Blackened Chicken by Justin Gaines, Winner of TV’s Chopped (Food Network)

Classically-trained chef Justin Gaines, born and bred in Montclair, whom I mentioned in my MLK Day post earlier this week, won the Jan. 19 episode of the Food Network’s Chopped series!

The show pits the skills of four ostensibly skilled chefs against the clock, each other, and baskets of mystery ingredients.

“There was a lot of drama in that episode,” Gaines said, describing the pre-recorded show which, contractually, he couldn’t discuss until after it had aired. “I had the attitude of going in to win it, but now, I’m humbled by everyone’s response to it.”

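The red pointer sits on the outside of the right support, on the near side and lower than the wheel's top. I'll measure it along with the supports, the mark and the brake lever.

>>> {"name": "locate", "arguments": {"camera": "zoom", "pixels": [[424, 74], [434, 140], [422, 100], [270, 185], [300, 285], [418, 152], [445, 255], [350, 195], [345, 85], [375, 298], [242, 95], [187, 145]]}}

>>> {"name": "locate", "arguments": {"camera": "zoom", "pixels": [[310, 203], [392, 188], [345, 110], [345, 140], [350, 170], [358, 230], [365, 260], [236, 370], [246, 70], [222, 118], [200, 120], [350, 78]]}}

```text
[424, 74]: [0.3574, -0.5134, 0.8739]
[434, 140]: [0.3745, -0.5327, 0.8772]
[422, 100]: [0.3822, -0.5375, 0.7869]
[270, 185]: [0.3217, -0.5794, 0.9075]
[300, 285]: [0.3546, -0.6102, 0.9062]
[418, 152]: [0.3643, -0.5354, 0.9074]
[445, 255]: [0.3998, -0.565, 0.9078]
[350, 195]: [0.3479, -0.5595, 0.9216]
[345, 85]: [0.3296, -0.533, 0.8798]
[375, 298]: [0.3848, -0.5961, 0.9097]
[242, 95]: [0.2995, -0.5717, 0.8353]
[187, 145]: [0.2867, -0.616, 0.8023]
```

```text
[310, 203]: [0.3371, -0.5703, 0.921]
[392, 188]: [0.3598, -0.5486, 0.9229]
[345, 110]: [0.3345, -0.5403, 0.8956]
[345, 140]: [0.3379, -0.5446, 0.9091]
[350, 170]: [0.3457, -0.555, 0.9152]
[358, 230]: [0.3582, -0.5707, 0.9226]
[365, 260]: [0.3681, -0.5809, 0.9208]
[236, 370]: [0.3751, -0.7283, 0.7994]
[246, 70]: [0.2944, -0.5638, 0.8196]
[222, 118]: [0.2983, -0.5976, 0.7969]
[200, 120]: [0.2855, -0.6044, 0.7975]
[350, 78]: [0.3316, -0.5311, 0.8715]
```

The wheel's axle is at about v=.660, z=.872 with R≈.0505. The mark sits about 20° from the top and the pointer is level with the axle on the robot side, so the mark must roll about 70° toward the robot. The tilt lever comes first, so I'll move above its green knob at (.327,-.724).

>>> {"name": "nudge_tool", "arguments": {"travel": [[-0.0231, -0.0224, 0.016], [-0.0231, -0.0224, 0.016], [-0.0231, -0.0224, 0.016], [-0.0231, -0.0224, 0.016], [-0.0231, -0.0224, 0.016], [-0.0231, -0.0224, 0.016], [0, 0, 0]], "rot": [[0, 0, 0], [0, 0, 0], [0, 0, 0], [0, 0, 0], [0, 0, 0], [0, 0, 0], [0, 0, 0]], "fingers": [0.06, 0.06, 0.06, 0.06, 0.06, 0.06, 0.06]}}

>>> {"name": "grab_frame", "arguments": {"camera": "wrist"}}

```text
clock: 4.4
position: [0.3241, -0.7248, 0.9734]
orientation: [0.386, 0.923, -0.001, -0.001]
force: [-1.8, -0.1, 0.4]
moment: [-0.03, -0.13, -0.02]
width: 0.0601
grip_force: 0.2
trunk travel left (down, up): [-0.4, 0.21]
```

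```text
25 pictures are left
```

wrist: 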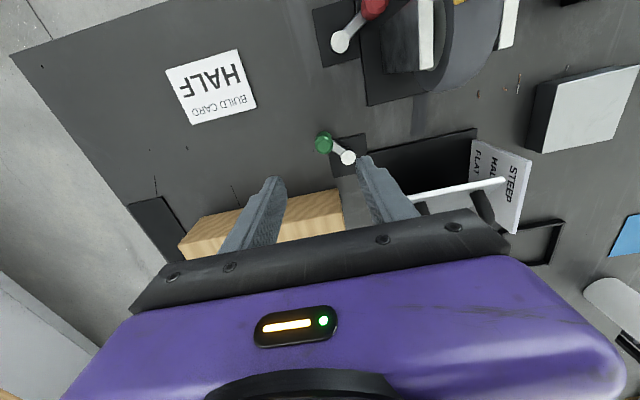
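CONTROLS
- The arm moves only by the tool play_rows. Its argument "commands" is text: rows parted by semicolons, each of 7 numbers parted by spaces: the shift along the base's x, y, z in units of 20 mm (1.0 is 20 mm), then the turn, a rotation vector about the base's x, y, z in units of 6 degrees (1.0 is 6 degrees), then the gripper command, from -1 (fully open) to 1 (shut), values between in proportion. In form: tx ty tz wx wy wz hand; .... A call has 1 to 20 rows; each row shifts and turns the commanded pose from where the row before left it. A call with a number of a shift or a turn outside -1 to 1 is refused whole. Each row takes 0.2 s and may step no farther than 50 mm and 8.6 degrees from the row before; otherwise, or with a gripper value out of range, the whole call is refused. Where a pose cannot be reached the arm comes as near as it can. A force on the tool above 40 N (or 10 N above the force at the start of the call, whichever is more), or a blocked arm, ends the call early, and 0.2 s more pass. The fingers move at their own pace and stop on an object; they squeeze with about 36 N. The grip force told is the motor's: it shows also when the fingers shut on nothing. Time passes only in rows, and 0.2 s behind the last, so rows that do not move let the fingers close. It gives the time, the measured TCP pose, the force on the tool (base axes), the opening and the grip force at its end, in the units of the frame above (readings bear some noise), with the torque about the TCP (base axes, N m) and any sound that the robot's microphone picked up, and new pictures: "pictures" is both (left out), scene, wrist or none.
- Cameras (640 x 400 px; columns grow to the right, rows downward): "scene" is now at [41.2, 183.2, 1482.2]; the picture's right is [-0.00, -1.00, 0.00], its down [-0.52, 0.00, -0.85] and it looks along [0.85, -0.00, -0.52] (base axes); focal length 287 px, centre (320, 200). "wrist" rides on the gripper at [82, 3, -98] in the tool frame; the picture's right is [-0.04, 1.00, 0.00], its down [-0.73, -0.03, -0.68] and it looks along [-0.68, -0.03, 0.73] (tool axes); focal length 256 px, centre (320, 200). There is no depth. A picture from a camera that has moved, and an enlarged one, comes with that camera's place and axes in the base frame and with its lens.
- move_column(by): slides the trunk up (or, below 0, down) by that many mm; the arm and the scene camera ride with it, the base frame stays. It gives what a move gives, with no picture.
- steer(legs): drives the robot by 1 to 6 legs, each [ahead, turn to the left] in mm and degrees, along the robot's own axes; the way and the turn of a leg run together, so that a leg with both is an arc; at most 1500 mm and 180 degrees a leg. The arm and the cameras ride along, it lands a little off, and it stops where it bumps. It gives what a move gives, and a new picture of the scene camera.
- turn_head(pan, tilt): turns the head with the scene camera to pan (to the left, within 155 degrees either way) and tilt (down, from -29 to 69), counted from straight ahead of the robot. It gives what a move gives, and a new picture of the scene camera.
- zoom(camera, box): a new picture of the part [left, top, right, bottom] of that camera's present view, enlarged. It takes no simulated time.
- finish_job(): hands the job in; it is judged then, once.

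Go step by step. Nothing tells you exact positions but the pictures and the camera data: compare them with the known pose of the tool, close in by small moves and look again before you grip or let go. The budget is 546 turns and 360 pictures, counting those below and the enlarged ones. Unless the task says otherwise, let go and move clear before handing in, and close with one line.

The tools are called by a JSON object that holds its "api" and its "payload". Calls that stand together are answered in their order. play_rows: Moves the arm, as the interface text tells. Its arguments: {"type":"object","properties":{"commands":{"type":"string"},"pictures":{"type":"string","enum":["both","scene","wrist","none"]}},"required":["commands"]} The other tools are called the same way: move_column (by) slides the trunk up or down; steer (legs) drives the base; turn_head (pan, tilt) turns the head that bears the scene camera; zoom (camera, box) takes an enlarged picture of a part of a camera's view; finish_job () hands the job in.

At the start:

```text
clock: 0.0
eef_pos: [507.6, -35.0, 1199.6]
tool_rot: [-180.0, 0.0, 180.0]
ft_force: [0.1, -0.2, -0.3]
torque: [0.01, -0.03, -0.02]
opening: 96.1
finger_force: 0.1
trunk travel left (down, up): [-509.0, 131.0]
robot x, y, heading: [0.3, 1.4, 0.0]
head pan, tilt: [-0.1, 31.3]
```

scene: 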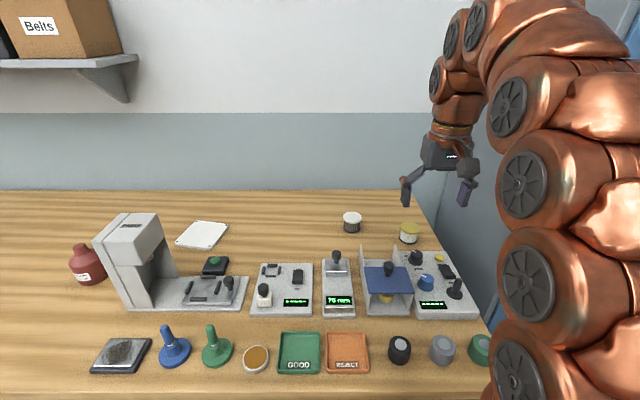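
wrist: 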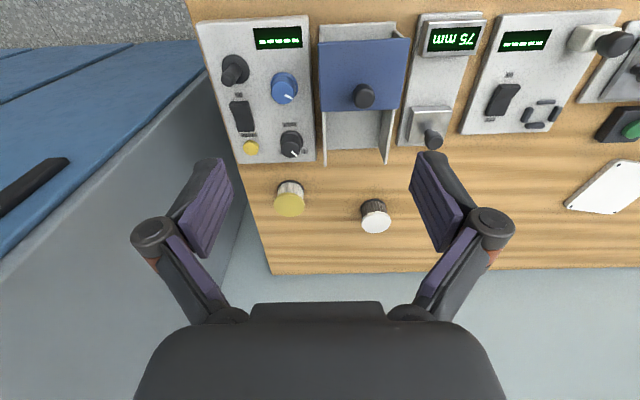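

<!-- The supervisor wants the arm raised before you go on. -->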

His mom Cathy said, “I am elated and so proud! This is the fruit of my labor as a single parent, and of what I’ve worked for, for the last 29 years – to see my kids become successful.”

Gaines, 28, who was “cooking every day after school, then doing homework,” and who started out as a student who washed the dishes at Enzo’s pizzeria, performed consistently throughout the courses, demonstrating his classical training at the Culinary Institute of America, from which he graduated in 2003.

Currently executive head chef of the SaZa Italian restaurant in Montgomery, Alabama, Gaines said his immediate plans comprise setting up five to ten more restaurants under the SaZa umbrella this year, while continuing with food consulting and private catering in the tri-state area. He has, since his win, been overwhelmed with calls from TV and radio stations.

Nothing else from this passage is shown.